#### PASSAGE GIVEN:

IN THE HIGH COURT OF LESOTHO
HELD AT MASERU CIV/PET/01/2010
In the matter between:
TSOAKINYE PETER MOSEBO Petitioner
ANGEL DIAMOND Respondent
Delivered by the Hon Mr Justice T. E. Monapathi
On the 25th Day of March 2011
1. I made a ruling in the matter on the 17th November 2010. The reasons for my decision now follow.
2. In terms of Rule 48 (1) of the High Court Rules 1980, the Registrar is required to fix an amount of security in such cases where the other party is an incola (as was the Respondent). It appears easier to refer the parties herein by the names. In this application the First Applicant (Mosebo) felt that such security having been fixed as in the amount of M25,000.00 (by payment “in cash” into court). According to the Applicants on the 2nd August 2010, Respondents had defaulted and/or alternatively had not given “good and affective security.” Applicants were not satisfied with the quality of such security as will be revealed. Hence this application which was filed for the following, that is to:
a) Dismiss the above Respondent’s counter application;
b) Strike out the above Respondent’s defence;
c) Confirm the rule nisi of the 2010;
d) Make an order as prayer in the ordinary relief as per notice of motion;
e) Order above Respondents to pay costs.
3. It is perhaps useful to give a brief history of the events as after the Registrar had fixed the security as aforesaid. This will perhaps answer some of the questions about various delays which the parties accused each other of. Suffice it to say that it was common cause that when the above application was filed the Respondent had in fact defaulted. This has not attracted a prayer for condonation. But as to the filing of process and affidavits the parties agreed that no objection would be presented about undue delays.

#### AIM OF THE EXERCISE:
Carry the passage given on from its last sentence.

#### DATA SEGMENT:
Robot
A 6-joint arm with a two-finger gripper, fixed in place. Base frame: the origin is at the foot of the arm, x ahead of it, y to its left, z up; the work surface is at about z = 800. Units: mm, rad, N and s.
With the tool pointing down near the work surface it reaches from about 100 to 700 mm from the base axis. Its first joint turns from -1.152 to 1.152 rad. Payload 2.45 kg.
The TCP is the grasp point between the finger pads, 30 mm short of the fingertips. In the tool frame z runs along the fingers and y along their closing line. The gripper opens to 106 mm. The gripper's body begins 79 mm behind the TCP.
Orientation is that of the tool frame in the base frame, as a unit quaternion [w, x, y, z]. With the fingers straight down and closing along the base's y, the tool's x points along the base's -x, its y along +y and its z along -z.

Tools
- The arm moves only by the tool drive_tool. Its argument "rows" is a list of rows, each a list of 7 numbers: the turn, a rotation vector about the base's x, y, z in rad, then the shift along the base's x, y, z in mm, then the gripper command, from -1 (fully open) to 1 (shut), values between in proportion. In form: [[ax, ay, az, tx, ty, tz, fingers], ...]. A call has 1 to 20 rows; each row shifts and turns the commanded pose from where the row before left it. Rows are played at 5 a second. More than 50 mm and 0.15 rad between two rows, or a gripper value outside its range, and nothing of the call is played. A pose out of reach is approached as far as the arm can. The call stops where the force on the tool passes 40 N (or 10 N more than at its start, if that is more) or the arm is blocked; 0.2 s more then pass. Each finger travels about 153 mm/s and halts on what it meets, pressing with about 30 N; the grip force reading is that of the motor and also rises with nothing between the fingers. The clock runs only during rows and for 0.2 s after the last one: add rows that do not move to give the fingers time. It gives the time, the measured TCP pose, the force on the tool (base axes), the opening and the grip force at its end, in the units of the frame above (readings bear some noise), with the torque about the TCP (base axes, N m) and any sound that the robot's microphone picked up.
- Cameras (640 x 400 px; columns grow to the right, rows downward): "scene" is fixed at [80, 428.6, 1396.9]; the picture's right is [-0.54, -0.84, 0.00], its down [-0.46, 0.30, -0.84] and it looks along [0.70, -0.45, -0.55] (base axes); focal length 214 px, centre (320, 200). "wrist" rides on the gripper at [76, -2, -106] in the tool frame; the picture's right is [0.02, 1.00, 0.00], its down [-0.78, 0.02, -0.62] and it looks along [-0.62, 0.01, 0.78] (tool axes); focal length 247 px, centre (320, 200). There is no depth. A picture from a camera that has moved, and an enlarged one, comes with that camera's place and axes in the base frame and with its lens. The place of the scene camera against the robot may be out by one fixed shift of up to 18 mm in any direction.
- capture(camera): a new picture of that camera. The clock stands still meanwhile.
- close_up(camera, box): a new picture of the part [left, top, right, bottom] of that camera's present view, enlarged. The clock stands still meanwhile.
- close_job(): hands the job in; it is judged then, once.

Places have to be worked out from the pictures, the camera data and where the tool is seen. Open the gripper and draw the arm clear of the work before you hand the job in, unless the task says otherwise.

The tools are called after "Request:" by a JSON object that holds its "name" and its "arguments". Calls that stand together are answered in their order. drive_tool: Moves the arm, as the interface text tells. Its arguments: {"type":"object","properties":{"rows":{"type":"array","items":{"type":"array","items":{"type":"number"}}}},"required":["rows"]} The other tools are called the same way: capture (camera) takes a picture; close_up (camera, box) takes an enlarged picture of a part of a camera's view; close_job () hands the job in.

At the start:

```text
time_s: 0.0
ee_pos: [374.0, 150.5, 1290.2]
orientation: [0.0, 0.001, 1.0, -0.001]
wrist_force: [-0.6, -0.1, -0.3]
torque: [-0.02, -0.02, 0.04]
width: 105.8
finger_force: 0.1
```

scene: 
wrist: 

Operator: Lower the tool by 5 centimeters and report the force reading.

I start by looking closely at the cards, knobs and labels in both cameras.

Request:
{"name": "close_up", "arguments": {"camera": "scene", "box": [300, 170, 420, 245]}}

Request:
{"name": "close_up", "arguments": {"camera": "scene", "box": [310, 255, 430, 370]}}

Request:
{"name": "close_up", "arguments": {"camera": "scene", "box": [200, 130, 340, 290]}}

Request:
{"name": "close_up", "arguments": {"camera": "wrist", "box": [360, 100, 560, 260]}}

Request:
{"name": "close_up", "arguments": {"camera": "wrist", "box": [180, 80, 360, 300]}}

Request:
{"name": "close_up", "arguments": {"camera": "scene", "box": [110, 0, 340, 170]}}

#### REPLY TO THE EXERCISE:
4. The same Respondent (Thabex) contended that it has given security for Mosebo’s costs. This is disputed not only on the ground that such was not given at the time of filing of application but on a number of grounds raised and argued by Mr Edling for Mosebo. As regard those grounds Mr Letsika would/did substantially argued amongst others that the Registrar herself had been satisfied with the bank guarantee issue foe/by Thabex and where the Registrar had not been taken on by way of review, the Applicant (having not sought for review) did not have any remedy before this court. This application was accordingly misconceived.
5. It is common cause that eventually an application was filed by Mosebo to dismiss application. Having been at down it was postponed. Weltagen had later launched an application to compel Engelbrect to give security to for costs in his papers.
6. It is contended that Thabex has after the 20th August 2010 given security for Mosebo’s costs and a copy of a payment guarantee in that respect had been issued by the First National Bank. It is that payment guarantee which Mr Fraser, Mosebo’s attorney was initially of opinion that it was good and in order and had accordingly agreed to a postponement. The said attorney had since consulted his correspondents and eventually discovered, having consulted, that this alleged security relied on by Thabex was not good and sufficient. This precipitated Mosebo (on advice) to make a replying affidavit and had the application enrolled to dismiss Respondent’s pleadings and ask for a final judgement on the understanding that the Respondents have failed to comply with the Registrar’s decision to file security in cash.
7. Engelbrect and Mosebo now argue against Weltagen’s position that they are not bound by the initial view expressed by Mr Fraser, their attorney who had accepted that “payment guarantee” issued by the First National Bank was good and sufficient security for the reasons that will be shown hereunder.
8. The initial view expressed by the attorney who had accepted that that payment guarantee “issued by the First National Bank was good and sufficient security” for the reasons that will be shown hereunder.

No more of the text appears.